Perspectives on Galactic Dynamics via General Relativity
F.I. Cooperstock, S. Tieu

TL;DR
This paper defends a general relativistic model of galaxy dynamics, emphasizing its natural description of axially symmetric galaxies and addressing concerns about discontinuities and negative mass layers, supporting the model's physical plausibility.
Contribution
It demonstrates that the galaxy model's discontinuities are physically interpretable and can be resolved without invoking negative mass layers, strengthening the model's validity.
Findings
Discontinuities in the metric derivative relate to density gradients.
Removing the discontinuity yields a continuous density gradient.

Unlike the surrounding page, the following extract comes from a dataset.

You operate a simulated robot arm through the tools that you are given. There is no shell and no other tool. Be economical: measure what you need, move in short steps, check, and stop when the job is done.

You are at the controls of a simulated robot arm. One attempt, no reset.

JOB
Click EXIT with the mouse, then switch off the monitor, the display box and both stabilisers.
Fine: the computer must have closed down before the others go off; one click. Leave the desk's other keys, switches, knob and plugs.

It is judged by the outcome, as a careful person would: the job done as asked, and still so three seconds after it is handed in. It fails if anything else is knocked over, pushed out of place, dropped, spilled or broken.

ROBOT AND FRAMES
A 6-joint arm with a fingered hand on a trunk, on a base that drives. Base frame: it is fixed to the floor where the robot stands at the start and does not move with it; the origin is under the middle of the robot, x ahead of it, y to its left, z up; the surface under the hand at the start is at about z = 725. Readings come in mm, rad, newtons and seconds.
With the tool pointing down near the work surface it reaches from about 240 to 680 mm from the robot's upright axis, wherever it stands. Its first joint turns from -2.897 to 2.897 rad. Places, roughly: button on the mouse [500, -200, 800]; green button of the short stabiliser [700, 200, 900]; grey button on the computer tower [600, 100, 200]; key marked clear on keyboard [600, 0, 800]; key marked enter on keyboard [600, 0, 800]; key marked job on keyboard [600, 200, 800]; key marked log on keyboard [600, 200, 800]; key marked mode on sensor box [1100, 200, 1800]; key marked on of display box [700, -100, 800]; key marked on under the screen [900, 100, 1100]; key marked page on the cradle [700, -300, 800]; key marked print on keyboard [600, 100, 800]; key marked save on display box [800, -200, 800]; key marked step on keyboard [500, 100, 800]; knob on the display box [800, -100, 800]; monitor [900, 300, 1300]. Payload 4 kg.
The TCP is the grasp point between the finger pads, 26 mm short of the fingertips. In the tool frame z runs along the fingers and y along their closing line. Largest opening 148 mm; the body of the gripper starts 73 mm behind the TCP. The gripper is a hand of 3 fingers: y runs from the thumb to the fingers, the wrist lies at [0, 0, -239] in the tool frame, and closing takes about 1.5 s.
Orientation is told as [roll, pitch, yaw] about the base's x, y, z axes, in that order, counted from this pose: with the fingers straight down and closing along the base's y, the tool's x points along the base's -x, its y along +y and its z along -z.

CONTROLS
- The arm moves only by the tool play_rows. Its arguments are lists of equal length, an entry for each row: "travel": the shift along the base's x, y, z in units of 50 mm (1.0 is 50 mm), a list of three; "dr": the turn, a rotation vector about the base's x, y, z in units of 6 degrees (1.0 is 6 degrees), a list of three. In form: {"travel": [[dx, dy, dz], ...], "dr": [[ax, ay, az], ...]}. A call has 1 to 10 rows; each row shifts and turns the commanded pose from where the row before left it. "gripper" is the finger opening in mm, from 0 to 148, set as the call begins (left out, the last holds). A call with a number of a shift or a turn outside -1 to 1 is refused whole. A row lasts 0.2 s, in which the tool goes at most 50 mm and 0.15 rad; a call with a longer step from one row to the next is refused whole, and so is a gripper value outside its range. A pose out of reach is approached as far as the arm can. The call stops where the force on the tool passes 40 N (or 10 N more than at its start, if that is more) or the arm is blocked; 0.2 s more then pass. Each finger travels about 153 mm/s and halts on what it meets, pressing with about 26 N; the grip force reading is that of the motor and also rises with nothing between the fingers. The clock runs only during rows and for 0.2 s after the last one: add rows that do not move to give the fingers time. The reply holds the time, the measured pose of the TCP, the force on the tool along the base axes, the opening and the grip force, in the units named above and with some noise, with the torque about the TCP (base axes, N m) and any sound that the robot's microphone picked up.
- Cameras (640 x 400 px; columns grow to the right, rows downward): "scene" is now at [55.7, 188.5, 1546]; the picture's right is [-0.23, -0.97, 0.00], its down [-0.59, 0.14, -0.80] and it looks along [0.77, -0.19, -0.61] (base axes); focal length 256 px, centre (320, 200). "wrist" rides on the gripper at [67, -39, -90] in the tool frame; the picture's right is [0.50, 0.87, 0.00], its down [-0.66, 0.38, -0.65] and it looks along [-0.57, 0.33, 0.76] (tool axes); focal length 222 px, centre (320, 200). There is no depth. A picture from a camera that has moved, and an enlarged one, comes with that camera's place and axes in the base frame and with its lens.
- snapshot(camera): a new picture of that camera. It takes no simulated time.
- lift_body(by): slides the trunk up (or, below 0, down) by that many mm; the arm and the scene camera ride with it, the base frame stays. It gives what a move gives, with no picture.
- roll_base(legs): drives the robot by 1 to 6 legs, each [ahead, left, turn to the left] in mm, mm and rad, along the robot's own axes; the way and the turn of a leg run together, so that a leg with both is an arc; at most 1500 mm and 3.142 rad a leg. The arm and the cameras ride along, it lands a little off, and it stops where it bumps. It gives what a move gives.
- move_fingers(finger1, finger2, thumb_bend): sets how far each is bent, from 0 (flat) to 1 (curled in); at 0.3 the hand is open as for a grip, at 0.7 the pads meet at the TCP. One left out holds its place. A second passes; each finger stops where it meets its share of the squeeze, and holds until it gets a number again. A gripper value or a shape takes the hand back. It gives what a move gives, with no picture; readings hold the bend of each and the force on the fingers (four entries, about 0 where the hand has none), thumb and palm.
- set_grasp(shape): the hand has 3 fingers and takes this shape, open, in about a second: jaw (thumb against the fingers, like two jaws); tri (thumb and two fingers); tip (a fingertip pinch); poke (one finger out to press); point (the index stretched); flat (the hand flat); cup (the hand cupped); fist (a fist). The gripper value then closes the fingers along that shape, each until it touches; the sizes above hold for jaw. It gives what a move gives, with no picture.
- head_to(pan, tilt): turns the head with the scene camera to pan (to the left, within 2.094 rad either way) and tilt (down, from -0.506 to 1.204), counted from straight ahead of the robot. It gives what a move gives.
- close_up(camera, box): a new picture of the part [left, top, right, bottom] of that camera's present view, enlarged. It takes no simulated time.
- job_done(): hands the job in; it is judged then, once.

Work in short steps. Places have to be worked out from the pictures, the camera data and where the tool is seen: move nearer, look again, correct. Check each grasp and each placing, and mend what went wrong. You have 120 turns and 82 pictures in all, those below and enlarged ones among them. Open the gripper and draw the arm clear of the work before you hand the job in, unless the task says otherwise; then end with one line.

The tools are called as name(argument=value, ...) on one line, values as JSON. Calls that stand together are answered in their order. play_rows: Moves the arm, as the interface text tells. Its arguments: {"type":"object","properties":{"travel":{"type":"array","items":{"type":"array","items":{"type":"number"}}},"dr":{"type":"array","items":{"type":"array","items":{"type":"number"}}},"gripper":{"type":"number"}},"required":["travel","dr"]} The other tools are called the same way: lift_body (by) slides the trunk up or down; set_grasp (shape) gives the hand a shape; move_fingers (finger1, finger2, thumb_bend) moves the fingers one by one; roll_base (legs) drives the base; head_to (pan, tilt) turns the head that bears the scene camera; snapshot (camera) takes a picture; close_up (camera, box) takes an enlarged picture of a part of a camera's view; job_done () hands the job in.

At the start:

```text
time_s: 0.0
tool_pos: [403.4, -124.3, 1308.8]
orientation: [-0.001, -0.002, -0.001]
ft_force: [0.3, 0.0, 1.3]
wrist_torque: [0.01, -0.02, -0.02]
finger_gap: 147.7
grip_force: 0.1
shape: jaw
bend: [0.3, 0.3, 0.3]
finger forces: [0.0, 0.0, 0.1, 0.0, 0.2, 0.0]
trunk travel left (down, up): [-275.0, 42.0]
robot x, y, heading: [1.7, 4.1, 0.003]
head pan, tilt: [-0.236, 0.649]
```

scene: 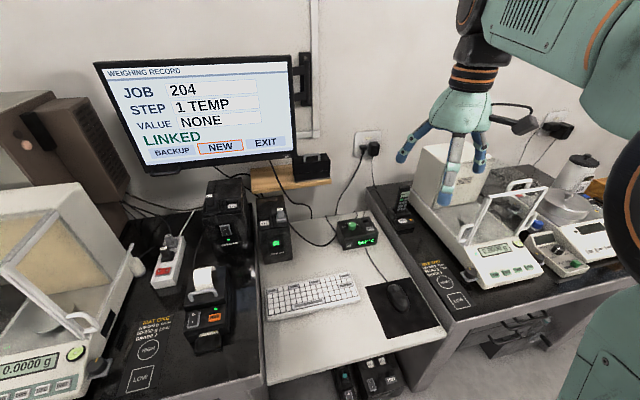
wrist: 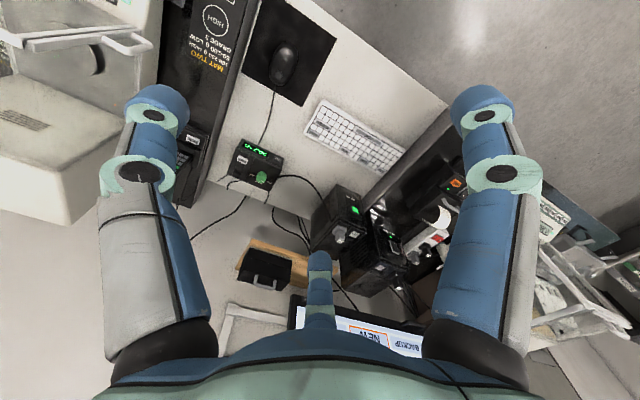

Test particle behavior supports the model's physical consistency.
Abstract
Responses to questions, comments and criticism of our recent paper "General Relativity Resolves.." are provided. It is emphasized that our model is entirely natural to describe the dynamics of an axially symmetric galaxy and that our solution, albeit idealized, contains the essence of the problem. The discontinuity of the metric derivative on the symmetry plane is necessarily interpreted as the effect of the mathematically idealized discontinuity of the gradient of the density and is shown to be naturally connected to the distributed volume density via the Gauss divergence theorem. We present arguments to the effect that for our approximate weak field model, we can choose the physically satisfactory mass distribution without an accompanying singular mass surface layer. To support this contention, we modify our solution slightly by removing the discontinuity with a region of continuous…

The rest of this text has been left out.